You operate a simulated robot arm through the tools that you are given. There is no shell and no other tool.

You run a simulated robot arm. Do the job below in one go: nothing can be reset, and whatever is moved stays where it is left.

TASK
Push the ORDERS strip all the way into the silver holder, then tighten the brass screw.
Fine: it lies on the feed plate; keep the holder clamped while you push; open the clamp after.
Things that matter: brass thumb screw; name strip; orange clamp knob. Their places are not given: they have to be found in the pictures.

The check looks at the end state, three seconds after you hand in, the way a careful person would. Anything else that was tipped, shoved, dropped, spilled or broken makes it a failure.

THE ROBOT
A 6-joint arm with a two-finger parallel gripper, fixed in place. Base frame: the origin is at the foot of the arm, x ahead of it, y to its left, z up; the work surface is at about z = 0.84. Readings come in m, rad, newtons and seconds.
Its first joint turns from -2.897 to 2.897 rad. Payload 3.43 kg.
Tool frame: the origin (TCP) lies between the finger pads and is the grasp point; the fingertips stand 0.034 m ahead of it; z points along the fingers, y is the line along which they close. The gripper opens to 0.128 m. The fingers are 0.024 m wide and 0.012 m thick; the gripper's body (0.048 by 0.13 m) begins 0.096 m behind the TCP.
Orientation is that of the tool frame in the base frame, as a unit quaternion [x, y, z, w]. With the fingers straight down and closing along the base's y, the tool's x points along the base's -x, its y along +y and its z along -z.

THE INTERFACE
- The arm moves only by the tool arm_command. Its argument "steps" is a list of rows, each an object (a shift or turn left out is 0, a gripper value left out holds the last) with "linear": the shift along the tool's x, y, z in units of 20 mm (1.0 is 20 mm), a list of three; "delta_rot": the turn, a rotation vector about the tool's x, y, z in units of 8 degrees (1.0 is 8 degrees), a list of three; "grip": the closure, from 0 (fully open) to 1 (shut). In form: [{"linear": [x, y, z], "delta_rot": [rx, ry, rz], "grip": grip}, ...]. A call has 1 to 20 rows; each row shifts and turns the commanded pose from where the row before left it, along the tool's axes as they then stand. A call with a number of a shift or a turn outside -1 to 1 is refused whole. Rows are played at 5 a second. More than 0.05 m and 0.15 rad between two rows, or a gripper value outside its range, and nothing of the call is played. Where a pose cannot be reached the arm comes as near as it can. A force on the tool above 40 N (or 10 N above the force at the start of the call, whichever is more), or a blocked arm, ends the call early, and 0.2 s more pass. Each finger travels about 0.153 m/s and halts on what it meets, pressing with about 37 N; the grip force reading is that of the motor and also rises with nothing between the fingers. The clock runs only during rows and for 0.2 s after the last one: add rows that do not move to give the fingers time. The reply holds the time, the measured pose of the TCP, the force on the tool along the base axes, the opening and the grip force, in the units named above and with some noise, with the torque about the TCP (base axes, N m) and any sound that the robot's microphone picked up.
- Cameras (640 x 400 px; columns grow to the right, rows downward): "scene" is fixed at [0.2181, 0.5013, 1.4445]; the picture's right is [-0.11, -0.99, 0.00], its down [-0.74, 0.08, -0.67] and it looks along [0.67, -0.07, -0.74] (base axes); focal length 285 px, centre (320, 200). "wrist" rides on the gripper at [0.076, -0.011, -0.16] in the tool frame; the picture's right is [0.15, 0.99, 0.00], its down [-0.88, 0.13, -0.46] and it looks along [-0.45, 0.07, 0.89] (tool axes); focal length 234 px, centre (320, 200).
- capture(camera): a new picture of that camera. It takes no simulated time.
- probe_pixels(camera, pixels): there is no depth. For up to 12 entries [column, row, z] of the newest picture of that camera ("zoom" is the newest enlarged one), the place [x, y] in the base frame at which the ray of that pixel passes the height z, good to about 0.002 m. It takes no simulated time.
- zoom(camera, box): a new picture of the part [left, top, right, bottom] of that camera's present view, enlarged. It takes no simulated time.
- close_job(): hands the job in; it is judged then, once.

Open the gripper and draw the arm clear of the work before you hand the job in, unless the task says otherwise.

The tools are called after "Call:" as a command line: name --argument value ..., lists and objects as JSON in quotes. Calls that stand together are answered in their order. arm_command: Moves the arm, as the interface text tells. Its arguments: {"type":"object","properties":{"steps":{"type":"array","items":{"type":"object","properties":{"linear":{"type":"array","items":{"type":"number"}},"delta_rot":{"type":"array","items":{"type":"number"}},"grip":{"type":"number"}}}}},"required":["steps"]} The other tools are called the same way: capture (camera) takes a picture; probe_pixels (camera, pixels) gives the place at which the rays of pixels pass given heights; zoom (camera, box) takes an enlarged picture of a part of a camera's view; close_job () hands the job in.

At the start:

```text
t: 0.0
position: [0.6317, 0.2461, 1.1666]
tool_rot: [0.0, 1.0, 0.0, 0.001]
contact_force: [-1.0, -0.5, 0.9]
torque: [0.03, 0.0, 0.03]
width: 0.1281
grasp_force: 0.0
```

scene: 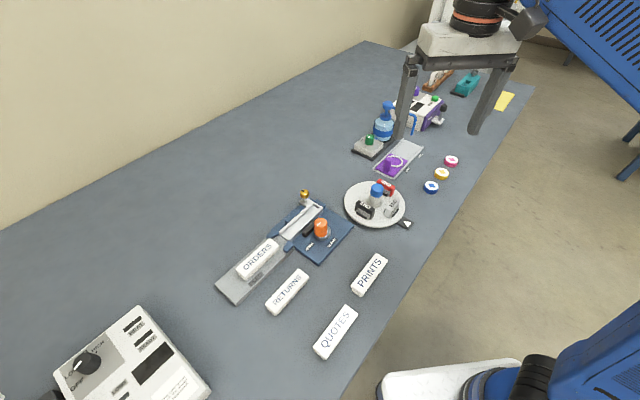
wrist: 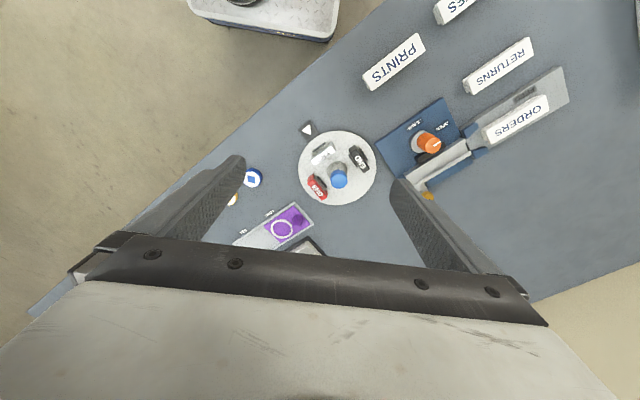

= = =

Quote the data exactly, leaving every image out of the copy. Put each line that is not blank into a JSON list as a string.

[
  "You operate a simulated robot arm through the tools that you are given. There is no shell and no other tool.",
  "You run a simulated robot arm. Do the job below in one go: nothing can be reset, and whatever is moved stays where it is left.",
  "TASK",
  "Push the ORDERS strip all the way into the silver holder, then tighten the brass screw.",
  "Fine: it lies on the feed plate; keep the holder clamped while you push; open the clamp after.",
  "Things that matter: brass thumb screw; name strip; orange clamp knob. Their places are not given: they have to be found in the pictures.",
  "The check looks at the end state, three seconds after you hand in, the way a careful person would. Anything else that was tipped, shoved, dropped, spilled or broken makes it a failure.",
  "THE ROBOT",
  "A 6-joint arm with a two-finger parallel gripper, fixed in place. Base frame: the origin is at the foot of the arm, x ahead of it, y to its left, z up; the work surface is at about z = 0.84. Readings come in m, rad, newtons and seconds.",
  "Its first joint turns from -2.897 to 2.897 rad. Payload 3.43 kg.",
  "Tool frame: the origin (TCP) lies between the finger pads and is the grasp point; the fingertips stand 0.034 m ahead of it; z points along the fingers, y is the line along which they close. The gripper opens to 0.128 m. The fingers are 0.024 m wide and 0.012 m thick; the gripper's body (0.048 by 0.13 m) begins 0.096 m behind the TCP.",
  "Orientation is that of the tool frame in the base frame, as a unit quaternion [x, y, z, w]. With the fingers straight down and closing along the base's y, the tool's x points along the base's -x, its y along +y and its z along -z.",
  "THE INTERFACE",
  "- The arm moves only by the tool arm_command. Its argument \"steps\" is a list of rows, each an object (a shift or turn left out is 0, a gripper value left out holds the last) with \"linear\": the shift along the tool's x, y, z in units of 20 mm (1.0 is 20 mm), a list of three; \"delta_rot\": the turn, a rotation vector about the tool's x, y, z in units of 8 degrees (1.0 is 8 degrees), a list of three; \"grip\": the closure, from 0 (fully open) to 1 (shut). In form: [{\"linear\": [x, y, z], \"delta_rot\": [rx, ry, rz], \"grip\": grip}, ...]. A call has 1 to 20 rows; each row shifts and turns the commanded pose from where the row before left it, along the tool's axes as they then stand. A call with a number of a shift or a turn outside -1 to 1 is refused whole. Rows are played at 5 a second. More than 0.05 m and 0.15 rad between two rows, or a gripper value outside its range, and nothing of the call is played. Where a pose cannot be reached the arm comes as near as it can. A force on the tool above 40 N (or 10 N above the force at the start of the call, whichever is more), or a blocked arm, ends the call early, and 0.2 s more pass. Each finger travels about 0.153 m/s and halts on what it meets, pressing with about 37 N; the grip force reading is that of the motor and also rises with nothing between the fingers. The clock runs only during rows and for 0.2 s after the last one: add rows that do not move to give the fingers time. The reply holds the time, the measured pose of the TCP, the force on the tool along the base axes, the opening and the grip force, in the units named above and with some noise, with the torque about the TCP (base axes, N m) and any sound that the robot's microphone picked up.",
  "- Cameras (640 x 400 px; columns grow to the right, rows downward): \"scene\" is fixed at [0.2181, 0.5013, 1.4445]; the picture's right is [-0.11, -0.99, 0.00], its down [-0.74, 0.08, -0.67] and it looks along [0.67, -0.07, -0.74] (base axes); focal length 285 px, centre (320, 200). \"wrist\" rides on the gripper at [0.076, -0.011, -0.16] in the tool frame; the picture's right is [0.15, 0.99, 0.00], its down [-0.88, 0.13, -0.46] and it looks along [-0.45, 0.07, 0.89] (tool axes); focal length 234 px, centre (320, 200).",
  "- capture(camera): a new picture of that camera. It takes no simulated time.",
  "- probe_pixels(camera, pixels): there is no depth. For up to 12 entries [column, row, z] of the newest picture of that camera (\"zoom\" is the newest enlarged one), the place [x, y] in the base frame at which the ray of that pixel passes the height z, good to about 0.002 m. It takes no simulated time.",
  "- zoom(camera, box): a new picture of the part [left, top, right, bottom] of that camera's present view, enlarged. It takes no simulated time.",
  "- close_job(): hands the job in; it is judged then, once.",
  "Open the gripper and draw the arm clear of the work before you hand the job in, unless the task says otherwise.",
  "The tools are called after \"Call:\" as a command line: name --argument value ..., lists and objects as JSON in quotes. Calls that stand together are answered in their order. arm_command: Moves the arm, as the interface text tells. Its arguments: {\"type\":\"object\",\"properties\":{\"steps\":{\"type\":\"array\",\"items\":{\"type\":\"object\",\"properties\":{\"linear\":{\"type\":\"array\",\"items\":{\"type\":\"number\"}},\"delta_rot\":{\"type\":\"array\",\"items\":{\"type\":\"number\"}},\"grip\":{\"type\":\"number\"}}}}},\"required\":[\"steps\"]} The other tools are called the same way: capture (camera) takes a picture; probe_pixels (camera, pixels) gives the place at which the rays of pixels pass given heights; zoom (camera, box) takes an enlarged picture of a part of a camera's view; close_job () hands the job in.",
  "At the start:",
  "```text",
  "t: 0.0",
  "position: [0.6317, 0.2461, 1.1666]",
  "tool_rot: [0.0, 1.0, 0.0, 0.001]",
  "contact_force: [-1.0, -0.5, 0.9]",
  "torque: [0.03, 0.0, 0.03]",
  "width: 0.1281",
  "grasp_force: 0.0",
  "```",
  "scene: ",
  "wrist: "
]